— Start —

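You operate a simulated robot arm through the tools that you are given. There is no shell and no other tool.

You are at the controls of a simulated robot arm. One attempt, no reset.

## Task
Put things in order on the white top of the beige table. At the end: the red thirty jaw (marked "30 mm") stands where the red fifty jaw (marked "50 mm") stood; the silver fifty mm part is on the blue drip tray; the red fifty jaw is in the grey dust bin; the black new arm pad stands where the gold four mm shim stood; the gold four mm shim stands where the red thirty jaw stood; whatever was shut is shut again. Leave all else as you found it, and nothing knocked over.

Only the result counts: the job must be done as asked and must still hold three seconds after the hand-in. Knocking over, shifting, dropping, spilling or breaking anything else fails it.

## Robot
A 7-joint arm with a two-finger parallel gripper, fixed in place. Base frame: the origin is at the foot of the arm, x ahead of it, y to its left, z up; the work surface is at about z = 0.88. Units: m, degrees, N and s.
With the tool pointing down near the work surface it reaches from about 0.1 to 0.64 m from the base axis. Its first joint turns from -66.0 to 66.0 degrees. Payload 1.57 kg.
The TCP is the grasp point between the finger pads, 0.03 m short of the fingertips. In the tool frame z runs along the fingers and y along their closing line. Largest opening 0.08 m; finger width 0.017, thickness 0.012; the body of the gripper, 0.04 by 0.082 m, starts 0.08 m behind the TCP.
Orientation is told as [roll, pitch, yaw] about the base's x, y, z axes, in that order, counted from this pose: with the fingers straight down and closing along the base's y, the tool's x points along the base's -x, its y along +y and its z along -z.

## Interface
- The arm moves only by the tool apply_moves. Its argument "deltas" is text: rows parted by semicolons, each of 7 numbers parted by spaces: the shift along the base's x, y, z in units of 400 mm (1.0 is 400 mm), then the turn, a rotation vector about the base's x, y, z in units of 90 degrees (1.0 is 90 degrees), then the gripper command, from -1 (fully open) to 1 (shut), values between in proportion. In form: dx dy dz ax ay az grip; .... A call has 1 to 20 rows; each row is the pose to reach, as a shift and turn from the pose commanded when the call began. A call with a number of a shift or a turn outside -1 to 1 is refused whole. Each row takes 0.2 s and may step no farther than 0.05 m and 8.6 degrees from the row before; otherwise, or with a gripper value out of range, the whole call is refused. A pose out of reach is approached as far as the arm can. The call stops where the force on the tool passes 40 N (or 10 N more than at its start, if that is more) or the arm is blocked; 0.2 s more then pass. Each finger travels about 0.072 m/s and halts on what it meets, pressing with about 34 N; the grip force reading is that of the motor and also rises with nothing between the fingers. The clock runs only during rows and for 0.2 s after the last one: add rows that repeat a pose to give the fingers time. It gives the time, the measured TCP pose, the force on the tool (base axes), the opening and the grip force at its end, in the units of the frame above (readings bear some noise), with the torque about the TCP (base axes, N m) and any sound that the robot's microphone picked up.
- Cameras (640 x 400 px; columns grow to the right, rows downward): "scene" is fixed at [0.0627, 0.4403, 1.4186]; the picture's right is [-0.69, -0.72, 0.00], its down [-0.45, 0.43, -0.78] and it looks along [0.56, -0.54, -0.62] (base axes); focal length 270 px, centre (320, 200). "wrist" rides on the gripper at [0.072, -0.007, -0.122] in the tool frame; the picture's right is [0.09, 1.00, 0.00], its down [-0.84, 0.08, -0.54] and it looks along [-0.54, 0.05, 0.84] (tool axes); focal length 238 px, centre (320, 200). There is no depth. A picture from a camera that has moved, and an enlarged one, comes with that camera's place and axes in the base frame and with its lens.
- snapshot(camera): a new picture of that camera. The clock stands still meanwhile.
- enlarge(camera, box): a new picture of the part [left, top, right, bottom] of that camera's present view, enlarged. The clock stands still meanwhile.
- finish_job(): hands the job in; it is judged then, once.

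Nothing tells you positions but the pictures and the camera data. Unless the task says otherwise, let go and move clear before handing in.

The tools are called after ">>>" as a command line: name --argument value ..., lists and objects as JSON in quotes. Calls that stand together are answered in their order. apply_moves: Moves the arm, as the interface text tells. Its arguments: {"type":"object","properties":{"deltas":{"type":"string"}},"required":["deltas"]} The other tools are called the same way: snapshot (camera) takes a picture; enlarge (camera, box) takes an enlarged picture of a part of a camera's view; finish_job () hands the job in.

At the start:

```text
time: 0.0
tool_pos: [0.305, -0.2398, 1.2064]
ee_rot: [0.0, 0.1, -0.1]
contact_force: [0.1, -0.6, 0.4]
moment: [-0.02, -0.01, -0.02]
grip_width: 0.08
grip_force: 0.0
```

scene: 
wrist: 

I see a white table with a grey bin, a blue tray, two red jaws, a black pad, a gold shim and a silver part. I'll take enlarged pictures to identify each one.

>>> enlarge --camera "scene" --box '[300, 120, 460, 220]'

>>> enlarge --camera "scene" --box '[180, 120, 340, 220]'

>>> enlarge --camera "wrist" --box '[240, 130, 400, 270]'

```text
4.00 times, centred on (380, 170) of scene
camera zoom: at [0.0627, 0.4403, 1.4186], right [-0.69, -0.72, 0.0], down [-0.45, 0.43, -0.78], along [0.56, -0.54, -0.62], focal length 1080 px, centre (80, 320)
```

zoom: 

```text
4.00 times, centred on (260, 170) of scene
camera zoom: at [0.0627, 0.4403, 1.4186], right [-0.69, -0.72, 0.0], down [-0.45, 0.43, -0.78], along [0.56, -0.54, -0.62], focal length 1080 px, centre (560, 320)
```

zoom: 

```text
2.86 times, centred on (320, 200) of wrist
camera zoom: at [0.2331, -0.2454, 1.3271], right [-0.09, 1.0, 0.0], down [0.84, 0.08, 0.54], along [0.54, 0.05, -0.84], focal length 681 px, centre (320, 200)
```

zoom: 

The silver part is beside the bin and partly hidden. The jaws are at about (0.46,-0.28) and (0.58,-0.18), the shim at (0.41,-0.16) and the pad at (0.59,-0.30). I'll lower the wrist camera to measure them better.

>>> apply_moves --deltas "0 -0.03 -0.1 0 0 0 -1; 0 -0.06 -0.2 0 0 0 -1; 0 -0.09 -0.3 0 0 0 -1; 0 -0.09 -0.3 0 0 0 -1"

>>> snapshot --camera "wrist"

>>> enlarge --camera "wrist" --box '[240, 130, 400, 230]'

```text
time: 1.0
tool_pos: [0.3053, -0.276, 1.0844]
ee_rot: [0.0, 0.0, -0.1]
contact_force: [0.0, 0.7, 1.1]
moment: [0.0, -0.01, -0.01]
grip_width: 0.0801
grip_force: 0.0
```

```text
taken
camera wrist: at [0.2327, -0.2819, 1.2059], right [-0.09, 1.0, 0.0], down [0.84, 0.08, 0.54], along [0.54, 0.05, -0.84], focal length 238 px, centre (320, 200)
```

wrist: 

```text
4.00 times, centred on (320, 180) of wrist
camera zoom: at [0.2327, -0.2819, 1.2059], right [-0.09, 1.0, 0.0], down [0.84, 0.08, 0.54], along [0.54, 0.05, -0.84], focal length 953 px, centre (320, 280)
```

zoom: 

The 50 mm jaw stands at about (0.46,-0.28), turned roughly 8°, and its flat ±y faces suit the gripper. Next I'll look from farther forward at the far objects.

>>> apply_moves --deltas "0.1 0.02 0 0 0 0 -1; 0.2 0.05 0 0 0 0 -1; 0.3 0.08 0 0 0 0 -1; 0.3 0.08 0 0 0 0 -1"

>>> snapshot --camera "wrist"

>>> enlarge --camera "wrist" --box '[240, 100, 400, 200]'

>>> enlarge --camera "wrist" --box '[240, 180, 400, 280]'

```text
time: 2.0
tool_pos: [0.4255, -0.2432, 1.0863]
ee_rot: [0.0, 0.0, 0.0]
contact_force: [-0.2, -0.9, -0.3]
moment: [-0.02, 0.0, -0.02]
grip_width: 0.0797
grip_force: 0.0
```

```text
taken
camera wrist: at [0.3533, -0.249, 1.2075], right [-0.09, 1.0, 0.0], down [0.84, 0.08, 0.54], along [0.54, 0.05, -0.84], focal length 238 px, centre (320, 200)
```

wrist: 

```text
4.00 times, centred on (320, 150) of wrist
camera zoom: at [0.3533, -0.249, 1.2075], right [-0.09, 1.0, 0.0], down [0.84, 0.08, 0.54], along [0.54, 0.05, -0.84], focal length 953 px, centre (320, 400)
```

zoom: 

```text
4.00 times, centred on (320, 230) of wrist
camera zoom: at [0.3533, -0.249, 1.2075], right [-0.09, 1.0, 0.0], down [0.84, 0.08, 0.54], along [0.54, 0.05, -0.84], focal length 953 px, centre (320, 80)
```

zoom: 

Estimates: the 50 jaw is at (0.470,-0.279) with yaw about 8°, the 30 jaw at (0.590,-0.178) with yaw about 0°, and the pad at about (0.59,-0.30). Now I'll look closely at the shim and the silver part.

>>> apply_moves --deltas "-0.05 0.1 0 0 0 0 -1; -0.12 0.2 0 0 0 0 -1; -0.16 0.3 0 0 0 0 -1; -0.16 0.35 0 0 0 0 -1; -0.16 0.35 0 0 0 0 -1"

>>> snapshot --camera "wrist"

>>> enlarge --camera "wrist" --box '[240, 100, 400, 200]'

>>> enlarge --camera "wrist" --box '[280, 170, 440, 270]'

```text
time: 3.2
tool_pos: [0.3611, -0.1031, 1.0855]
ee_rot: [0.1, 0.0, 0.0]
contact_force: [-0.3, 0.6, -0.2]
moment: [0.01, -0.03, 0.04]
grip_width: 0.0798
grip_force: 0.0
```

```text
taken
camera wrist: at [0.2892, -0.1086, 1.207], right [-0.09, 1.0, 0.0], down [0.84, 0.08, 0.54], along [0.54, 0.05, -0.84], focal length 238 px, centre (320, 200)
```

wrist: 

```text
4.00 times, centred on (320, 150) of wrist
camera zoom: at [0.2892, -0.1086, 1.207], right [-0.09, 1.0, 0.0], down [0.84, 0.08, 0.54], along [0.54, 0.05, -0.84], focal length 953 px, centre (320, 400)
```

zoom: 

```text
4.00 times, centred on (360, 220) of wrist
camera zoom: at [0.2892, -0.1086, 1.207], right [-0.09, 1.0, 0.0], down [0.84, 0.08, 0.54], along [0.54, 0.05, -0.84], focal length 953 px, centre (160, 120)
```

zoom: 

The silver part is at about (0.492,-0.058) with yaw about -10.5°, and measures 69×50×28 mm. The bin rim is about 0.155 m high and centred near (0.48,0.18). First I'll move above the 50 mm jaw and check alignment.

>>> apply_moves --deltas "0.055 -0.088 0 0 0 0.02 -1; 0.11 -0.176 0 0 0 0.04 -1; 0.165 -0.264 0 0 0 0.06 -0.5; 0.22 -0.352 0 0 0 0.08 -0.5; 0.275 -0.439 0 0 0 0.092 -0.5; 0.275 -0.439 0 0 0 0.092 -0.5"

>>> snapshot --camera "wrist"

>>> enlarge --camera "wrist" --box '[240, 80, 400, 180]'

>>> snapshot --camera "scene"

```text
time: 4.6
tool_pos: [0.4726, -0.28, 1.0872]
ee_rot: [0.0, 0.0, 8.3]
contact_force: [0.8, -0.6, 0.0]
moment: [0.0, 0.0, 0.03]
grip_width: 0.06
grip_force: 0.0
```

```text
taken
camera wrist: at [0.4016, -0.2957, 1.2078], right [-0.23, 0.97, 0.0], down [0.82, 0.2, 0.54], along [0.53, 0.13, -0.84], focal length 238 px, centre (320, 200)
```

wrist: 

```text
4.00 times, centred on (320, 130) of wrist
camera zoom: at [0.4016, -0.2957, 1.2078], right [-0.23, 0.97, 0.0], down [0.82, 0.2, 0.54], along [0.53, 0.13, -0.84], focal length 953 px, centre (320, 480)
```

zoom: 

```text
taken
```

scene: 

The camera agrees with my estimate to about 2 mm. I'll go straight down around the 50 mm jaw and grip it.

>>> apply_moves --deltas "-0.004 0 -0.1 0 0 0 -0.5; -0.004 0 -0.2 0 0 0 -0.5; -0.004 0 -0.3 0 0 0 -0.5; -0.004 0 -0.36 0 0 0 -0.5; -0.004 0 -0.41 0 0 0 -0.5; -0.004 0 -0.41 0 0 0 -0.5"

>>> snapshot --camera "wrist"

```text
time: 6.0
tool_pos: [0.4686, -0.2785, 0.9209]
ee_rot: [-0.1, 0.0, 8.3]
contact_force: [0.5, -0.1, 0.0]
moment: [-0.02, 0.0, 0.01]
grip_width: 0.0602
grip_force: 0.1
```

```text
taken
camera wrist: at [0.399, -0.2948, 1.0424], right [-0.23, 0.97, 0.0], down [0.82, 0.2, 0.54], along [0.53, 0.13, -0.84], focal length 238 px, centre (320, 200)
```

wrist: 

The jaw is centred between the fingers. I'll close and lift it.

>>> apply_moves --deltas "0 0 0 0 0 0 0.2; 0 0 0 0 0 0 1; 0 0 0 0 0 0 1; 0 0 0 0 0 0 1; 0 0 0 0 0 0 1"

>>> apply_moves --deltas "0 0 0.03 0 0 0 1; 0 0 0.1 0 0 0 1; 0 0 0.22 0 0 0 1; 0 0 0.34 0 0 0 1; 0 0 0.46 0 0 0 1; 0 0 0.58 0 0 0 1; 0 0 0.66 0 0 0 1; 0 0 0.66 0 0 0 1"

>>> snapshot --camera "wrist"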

— End —

# [Exercise aim]
In the data above, count the lines where the word "still" appears; reply with the number only.

# [Response to the task]
3